Overall, the unveiled phenomena enforce our view that such reading mechanisms represent a new avenue for further fundamental studies of the very rich physics of chiral and topological magnetism. We envision the use of the new magnetoresistances in readily available all-electrical readout device architectures to sense, distinguish and categorize the ever increasing number of predicted and discovered non-collinear spin-textures.

Methods

Computational details

The simulations are based on density functional theory (DFT) in the local spin density approximation as implementd in the full-potential scalar-relativistic Korringa-Kohn-Rostoker (KKR) Green function method with spin-orbit coupling included self-consistently55,56. The method enables the embedding of single magnetic skyrmions in a real-space approach that does not require the use of periodic supercells. The approach is based on two steps: First, self-consistent calculations of the skyrmion-free ferromagnetic slab with periodic boundary conditions are performed. The associated Green function, G0, is extracted and utilized to solve the Dyson equation, schematically written as G = G0 + G0ΔVG, in order to obtain the new Green function G. ΔV represents the potential changed after injecting the magnetic skyrmion.
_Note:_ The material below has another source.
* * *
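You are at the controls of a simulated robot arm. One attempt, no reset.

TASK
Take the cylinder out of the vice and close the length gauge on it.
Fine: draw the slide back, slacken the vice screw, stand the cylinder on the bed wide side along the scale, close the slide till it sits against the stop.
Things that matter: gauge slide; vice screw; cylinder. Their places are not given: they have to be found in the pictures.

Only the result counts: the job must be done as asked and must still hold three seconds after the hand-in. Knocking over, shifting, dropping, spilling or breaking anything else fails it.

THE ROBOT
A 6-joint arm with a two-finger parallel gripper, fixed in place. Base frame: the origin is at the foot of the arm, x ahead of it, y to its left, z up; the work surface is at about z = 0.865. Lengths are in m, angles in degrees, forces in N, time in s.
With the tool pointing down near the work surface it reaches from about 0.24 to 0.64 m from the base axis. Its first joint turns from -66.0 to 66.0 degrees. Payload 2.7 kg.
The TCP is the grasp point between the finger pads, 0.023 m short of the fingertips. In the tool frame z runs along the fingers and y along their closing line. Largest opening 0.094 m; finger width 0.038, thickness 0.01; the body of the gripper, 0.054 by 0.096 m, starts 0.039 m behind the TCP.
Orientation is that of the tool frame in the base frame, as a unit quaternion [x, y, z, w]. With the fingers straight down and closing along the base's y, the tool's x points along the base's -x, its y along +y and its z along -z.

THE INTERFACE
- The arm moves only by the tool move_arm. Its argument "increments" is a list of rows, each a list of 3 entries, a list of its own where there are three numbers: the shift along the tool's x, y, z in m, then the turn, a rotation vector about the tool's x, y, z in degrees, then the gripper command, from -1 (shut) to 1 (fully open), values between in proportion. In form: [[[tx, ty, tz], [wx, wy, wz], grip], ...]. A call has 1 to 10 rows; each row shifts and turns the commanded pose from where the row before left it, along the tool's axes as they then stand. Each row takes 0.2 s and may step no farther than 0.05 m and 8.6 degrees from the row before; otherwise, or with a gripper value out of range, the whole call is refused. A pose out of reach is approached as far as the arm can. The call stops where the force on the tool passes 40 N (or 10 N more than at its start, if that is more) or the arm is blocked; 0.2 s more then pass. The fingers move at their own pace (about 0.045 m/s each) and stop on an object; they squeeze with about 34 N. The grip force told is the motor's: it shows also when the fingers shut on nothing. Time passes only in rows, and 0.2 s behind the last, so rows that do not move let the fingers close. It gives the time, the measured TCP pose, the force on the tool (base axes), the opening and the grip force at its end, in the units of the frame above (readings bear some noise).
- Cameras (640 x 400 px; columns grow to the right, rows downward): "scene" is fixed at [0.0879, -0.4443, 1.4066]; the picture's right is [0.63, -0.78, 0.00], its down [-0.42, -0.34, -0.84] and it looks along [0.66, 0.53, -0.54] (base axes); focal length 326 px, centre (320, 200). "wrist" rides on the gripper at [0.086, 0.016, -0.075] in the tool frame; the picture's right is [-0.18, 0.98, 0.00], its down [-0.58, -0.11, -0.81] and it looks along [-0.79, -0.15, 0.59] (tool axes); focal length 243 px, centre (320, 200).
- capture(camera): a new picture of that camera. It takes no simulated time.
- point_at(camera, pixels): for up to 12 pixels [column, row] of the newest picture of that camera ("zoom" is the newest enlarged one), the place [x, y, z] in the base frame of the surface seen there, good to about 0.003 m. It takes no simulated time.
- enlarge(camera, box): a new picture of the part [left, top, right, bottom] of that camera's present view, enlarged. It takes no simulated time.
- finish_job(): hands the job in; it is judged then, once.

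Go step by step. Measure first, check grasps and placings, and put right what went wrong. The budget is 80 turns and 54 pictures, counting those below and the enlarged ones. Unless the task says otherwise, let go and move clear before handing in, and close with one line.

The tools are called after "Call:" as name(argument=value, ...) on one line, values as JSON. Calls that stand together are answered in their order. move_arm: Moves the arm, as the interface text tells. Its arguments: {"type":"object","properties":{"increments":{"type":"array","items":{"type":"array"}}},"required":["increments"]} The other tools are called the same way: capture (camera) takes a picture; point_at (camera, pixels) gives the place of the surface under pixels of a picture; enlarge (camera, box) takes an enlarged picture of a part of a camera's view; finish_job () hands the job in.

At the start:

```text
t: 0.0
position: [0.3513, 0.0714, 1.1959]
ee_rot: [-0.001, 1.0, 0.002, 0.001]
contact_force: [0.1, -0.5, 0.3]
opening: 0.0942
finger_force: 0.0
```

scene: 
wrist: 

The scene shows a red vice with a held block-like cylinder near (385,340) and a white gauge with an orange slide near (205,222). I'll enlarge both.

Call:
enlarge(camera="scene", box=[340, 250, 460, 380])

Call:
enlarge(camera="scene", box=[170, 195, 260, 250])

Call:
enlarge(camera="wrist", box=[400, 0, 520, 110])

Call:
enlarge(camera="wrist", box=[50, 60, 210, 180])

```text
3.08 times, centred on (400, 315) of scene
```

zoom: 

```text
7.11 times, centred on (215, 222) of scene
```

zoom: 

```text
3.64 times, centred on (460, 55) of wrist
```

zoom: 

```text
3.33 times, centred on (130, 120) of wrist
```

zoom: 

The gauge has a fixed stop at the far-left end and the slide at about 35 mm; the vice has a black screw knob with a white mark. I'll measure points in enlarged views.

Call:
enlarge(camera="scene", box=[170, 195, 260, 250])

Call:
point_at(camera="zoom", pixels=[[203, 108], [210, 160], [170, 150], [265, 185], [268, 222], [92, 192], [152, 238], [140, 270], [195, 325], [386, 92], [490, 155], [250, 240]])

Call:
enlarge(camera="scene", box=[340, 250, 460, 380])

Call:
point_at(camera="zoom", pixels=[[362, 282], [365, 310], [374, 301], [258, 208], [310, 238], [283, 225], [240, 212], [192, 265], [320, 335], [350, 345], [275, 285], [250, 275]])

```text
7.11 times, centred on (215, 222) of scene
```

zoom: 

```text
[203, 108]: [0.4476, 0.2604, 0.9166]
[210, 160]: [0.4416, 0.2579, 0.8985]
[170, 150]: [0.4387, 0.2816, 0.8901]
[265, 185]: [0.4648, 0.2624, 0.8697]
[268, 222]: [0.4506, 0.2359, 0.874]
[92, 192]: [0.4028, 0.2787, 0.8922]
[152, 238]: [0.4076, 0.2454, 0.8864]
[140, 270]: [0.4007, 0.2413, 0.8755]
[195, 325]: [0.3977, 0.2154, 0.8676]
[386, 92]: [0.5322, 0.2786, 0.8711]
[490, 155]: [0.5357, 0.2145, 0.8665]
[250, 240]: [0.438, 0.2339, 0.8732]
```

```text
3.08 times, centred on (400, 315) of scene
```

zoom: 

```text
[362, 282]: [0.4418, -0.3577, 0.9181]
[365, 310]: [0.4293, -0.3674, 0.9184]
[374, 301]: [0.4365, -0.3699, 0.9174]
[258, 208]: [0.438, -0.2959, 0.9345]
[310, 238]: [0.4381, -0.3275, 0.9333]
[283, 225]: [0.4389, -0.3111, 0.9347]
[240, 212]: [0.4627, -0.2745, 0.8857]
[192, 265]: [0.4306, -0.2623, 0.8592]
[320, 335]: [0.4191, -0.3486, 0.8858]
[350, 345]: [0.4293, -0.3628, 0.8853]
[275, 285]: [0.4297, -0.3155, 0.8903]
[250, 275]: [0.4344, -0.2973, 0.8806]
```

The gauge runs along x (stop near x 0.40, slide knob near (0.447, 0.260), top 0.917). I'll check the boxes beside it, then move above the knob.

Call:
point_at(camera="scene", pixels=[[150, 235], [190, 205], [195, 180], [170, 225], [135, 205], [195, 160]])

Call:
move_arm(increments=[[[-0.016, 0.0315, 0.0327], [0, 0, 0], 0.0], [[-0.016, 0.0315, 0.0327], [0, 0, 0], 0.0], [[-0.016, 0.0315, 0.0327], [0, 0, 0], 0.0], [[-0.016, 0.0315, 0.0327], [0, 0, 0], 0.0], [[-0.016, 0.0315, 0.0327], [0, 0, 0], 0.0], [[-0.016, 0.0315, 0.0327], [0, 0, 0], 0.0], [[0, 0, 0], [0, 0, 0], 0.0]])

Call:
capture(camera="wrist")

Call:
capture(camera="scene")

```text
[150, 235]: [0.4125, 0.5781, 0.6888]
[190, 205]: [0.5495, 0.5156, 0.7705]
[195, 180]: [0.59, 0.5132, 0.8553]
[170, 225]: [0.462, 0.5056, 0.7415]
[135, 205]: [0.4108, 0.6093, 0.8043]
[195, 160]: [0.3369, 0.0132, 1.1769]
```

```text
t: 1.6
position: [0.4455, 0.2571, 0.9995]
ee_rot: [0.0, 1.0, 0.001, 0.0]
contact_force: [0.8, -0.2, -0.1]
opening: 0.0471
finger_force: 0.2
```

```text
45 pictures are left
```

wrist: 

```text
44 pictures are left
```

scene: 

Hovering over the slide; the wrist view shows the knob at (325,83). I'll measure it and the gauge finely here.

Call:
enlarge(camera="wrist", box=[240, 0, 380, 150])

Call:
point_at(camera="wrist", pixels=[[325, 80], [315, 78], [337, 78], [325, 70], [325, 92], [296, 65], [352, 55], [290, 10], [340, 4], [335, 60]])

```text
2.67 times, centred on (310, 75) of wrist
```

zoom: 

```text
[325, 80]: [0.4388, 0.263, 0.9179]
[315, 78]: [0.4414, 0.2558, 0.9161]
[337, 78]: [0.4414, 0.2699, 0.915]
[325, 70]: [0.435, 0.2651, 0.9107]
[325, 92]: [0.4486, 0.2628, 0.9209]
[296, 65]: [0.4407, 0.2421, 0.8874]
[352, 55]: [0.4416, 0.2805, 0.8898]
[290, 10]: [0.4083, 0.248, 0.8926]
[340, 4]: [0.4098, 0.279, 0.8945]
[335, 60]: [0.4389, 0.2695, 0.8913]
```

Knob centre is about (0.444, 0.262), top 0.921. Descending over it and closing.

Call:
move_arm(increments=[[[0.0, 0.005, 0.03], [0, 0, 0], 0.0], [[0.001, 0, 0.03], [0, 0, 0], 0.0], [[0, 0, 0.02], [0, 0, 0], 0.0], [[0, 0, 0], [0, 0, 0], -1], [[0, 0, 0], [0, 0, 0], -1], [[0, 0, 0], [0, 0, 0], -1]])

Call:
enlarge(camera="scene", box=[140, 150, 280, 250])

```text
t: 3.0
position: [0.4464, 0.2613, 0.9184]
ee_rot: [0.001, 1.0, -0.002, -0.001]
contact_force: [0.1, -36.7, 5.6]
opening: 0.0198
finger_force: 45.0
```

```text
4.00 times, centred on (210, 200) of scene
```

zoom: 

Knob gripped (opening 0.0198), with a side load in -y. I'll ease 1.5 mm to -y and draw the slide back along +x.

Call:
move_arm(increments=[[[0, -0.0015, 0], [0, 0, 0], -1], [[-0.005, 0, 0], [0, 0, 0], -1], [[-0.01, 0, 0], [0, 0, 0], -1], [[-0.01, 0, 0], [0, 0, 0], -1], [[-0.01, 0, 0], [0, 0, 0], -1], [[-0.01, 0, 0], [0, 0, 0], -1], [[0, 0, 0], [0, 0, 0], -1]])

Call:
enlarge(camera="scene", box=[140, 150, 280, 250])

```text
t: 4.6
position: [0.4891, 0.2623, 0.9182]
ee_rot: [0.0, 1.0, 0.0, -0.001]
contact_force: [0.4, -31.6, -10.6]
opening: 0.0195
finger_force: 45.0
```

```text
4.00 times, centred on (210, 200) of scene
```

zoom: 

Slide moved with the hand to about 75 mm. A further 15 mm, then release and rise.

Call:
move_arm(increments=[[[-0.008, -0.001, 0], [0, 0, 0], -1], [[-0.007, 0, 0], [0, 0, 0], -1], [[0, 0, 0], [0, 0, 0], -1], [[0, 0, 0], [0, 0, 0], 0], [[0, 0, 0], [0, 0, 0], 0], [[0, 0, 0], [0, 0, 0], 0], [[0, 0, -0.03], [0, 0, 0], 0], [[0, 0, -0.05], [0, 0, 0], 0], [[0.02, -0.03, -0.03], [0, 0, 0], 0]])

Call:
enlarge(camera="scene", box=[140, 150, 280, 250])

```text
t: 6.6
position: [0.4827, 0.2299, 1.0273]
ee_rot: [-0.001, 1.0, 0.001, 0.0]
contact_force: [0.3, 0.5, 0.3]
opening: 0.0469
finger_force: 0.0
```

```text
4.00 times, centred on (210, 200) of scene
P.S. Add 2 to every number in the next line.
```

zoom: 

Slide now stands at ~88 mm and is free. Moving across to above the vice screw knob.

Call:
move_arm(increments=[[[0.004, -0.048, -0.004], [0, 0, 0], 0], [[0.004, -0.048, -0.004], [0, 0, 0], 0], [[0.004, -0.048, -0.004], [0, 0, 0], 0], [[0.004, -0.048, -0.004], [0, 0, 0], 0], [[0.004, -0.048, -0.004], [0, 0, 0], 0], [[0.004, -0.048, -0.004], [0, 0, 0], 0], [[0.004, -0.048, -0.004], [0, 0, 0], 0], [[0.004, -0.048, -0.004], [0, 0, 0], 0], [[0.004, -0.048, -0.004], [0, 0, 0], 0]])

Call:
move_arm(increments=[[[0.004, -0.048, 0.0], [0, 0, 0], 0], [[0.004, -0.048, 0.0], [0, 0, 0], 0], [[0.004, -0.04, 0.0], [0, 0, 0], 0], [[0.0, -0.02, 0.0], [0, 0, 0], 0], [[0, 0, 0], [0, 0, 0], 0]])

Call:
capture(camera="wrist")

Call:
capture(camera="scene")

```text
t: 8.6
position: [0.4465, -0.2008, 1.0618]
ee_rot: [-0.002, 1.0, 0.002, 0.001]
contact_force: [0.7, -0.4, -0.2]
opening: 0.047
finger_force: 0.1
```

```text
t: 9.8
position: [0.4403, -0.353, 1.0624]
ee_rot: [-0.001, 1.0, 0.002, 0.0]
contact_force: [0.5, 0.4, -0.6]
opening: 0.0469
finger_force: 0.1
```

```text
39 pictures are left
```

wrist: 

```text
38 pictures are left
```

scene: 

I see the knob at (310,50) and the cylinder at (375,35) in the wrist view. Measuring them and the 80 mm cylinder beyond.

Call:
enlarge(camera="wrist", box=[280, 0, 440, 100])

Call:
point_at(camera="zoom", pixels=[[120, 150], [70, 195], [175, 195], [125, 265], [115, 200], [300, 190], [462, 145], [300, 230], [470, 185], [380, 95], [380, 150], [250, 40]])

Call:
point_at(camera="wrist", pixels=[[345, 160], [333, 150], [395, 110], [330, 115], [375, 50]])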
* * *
The magnetic textures are obtained in a self-consistent fashion till convergence is achieved.

The PdFe bilayer on Ir(111) surface is simulated with a slab consisting of a layer of Pd atop Fe, which is deposited on 34 layers of Ir. We assumed an fcc-stacking for all layers with atomic positions obtained from ab-initio51. The embedded cluster consists of a total of 165 atoms, including 37 Fe atoms (see Refs. 40,57,58,59,60,61 and references therein for details). We assume an angular momentum cutoff at lmax = 3 for the orbital expansion of the Green function and when extracting the LDOS a k-mesh of 200 × 200 is considered.